The Fraser Institute report accepts that there is no necessary causal relation between economic freedom and the other criteria mentioned earlier. In general, correlation simply does not imply causation, let alone the direction of the causation, and there are many other considerations which would have to be taken into account when looking at the claims made, such as the natural resources of an area (e.g. mineral deposits, navigable rivers, quality of soil, climate, the extent of any ‘resource curse’), its history (e.g. being subject to colonial exploitation) and current situation (such as wars being fought there). It can hardly be coincidence that, as the Heritage Foundation puts it, ‘Sub-Saharan African countries trail world averages in almost every category of economic freedom.’

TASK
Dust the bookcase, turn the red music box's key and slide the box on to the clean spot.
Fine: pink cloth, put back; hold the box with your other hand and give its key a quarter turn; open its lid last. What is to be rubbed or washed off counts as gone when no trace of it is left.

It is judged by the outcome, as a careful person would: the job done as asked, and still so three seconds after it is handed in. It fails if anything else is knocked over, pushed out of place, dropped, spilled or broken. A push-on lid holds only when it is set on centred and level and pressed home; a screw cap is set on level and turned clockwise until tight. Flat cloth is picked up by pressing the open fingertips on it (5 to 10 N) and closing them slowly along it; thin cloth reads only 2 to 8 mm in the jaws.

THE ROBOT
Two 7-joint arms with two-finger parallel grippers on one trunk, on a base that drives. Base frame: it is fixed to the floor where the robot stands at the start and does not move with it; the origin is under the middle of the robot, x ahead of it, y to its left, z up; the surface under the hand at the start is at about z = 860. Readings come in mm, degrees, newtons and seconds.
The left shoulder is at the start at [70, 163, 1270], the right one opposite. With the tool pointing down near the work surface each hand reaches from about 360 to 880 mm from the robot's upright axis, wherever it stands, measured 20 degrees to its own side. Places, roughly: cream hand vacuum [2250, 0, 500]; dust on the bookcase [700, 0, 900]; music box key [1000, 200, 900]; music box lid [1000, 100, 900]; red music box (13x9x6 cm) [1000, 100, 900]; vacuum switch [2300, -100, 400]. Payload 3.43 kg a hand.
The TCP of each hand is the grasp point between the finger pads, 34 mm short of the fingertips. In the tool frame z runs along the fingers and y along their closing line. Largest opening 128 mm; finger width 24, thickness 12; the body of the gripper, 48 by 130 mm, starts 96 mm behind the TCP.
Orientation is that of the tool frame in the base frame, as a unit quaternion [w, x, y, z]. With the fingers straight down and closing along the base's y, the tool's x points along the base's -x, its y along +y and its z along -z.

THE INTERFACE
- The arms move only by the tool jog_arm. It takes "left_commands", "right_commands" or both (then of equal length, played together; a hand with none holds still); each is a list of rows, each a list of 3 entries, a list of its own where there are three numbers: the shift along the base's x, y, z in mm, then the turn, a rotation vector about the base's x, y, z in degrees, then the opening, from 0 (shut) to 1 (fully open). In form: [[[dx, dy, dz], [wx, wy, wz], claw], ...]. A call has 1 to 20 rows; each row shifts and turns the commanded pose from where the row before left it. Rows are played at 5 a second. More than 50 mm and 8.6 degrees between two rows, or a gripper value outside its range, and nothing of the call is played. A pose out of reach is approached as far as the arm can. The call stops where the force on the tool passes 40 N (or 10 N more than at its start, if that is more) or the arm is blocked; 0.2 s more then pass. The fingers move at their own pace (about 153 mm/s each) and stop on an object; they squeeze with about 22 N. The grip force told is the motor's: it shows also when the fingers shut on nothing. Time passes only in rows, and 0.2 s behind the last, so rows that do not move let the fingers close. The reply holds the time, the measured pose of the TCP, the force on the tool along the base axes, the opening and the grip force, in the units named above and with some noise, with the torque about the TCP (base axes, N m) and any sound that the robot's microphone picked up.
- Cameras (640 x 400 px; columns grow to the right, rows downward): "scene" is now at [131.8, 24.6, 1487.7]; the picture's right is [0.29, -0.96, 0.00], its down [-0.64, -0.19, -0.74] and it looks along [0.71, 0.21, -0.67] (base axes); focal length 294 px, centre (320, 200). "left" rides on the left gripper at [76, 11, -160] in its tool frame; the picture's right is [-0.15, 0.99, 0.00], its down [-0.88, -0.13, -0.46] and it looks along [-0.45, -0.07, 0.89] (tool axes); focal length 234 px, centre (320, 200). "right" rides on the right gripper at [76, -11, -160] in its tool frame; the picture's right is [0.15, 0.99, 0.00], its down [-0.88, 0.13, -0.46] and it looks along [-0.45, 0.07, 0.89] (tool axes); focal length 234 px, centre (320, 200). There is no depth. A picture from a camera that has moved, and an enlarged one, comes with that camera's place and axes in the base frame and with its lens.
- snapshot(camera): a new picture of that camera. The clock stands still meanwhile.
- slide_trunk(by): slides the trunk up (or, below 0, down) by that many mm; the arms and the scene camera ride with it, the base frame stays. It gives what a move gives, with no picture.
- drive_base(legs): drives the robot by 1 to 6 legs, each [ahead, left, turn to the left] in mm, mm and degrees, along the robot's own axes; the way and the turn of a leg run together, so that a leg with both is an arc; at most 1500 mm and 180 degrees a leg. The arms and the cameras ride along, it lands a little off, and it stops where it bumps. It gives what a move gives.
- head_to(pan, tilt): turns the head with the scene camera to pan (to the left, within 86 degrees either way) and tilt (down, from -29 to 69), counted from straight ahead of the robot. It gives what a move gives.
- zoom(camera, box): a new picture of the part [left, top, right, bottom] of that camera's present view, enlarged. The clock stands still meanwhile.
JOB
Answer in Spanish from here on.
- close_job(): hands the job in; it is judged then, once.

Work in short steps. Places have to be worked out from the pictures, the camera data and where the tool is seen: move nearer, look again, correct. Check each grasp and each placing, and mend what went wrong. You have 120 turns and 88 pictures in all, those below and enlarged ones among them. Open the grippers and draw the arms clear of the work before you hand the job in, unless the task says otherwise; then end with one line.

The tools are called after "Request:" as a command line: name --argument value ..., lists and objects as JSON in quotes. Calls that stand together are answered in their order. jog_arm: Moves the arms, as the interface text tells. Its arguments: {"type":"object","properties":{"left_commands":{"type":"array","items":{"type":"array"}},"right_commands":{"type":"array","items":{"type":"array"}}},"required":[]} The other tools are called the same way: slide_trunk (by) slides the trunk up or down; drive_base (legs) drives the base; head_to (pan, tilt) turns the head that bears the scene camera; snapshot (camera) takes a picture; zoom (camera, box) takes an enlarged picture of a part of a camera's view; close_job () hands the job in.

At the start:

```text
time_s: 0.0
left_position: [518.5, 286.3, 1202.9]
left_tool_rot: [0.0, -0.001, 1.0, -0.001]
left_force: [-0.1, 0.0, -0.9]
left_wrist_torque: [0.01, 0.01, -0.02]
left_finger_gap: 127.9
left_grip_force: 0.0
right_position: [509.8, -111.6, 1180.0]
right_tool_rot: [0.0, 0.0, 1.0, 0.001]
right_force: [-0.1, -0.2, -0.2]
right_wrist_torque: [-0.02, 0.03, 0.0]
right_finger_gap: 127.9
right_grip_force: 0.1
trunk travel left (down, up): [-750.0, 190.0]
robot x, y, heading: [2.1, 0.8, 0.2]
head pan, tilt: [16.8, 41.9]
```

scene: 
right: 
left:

More generally, the picture of capitalism that these organisations present is completely unrealistic as far as the vast majority of the population are concerned. For members of the working class, capitalism of any variety has little if anything to do with ‘personal choice’ or ‘voluntary exchange’ (to use expressions cited earlier from the Fraser Institute). Having to sell your labour power in return for a wage is not a matter of personal choice but of economic necessity; it is not voluntary but unavoidable, given the way capitalism works. The Heritage Foundation refer to ‘the right of individuals to decide for themselves how to direct their lives’, but workers are in no position to do this if they are forced to work for an employer. Doing dangerous, unpleasant or badly-paid work that creates profit for your employer is not something anyone chooses to do but something that people have to do in order to survive. Homelessness, workplace stress and lack of decent health care all but destroy a person’s ‘individual autonomy’, but are part and parcel of many workers’ lives.

All the statistics and graphs put out by the think-tanks cannot disguise the nature of capitalism and its real-life effects on workers. After all, nonsense quantified is still nonsense.